## Instructions to follow
Please give the data below again in full, exactly as it stands.

## Source excerpt
########

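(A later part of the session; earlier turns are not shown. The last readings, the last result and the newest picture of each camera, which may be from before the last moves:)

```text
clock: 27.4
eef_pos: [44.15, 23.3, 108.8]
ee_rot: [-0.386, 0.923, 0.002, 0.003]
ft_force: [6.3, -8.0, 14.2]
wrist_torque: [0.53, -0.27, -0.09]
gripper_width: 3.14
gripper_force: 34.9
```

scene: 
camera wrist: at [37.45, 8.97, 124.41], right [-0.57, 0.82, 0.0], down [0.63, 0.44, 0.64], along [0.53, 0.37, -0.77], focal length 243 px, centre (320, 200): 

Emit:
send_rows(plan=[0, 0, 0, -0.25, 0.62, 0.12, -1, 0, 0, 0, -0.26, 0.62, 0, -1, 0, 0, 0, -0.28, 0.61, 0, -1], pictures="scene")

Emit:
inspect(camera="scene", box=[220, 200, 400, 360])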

########

## The reply
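(A later part of the session; earlier turns are not shown. The last readings, the last result and the newest picture of each camera, which may be from before the last moves:)

```text
clock: 27.4
eef_pos: [44.15, 23.3, 108.8]
ee_rot: [-0.386, 0.923, 0.002, 0.003]
ft_force: [6.3, -8.0, 14.2]
wrist_torque: [0.53, -0.27, -0.09]
gripper_width: 3.14
gripper_force: 34.9
```

scene: 
camera wrist: at [37.45, 8.97, 124.41], right [-0.57, 0.82, 0.0], down [0.63, 0.44, 0.64], along [0.53, 0.37, -0.77], focal length 243 px, centre (320, 200): 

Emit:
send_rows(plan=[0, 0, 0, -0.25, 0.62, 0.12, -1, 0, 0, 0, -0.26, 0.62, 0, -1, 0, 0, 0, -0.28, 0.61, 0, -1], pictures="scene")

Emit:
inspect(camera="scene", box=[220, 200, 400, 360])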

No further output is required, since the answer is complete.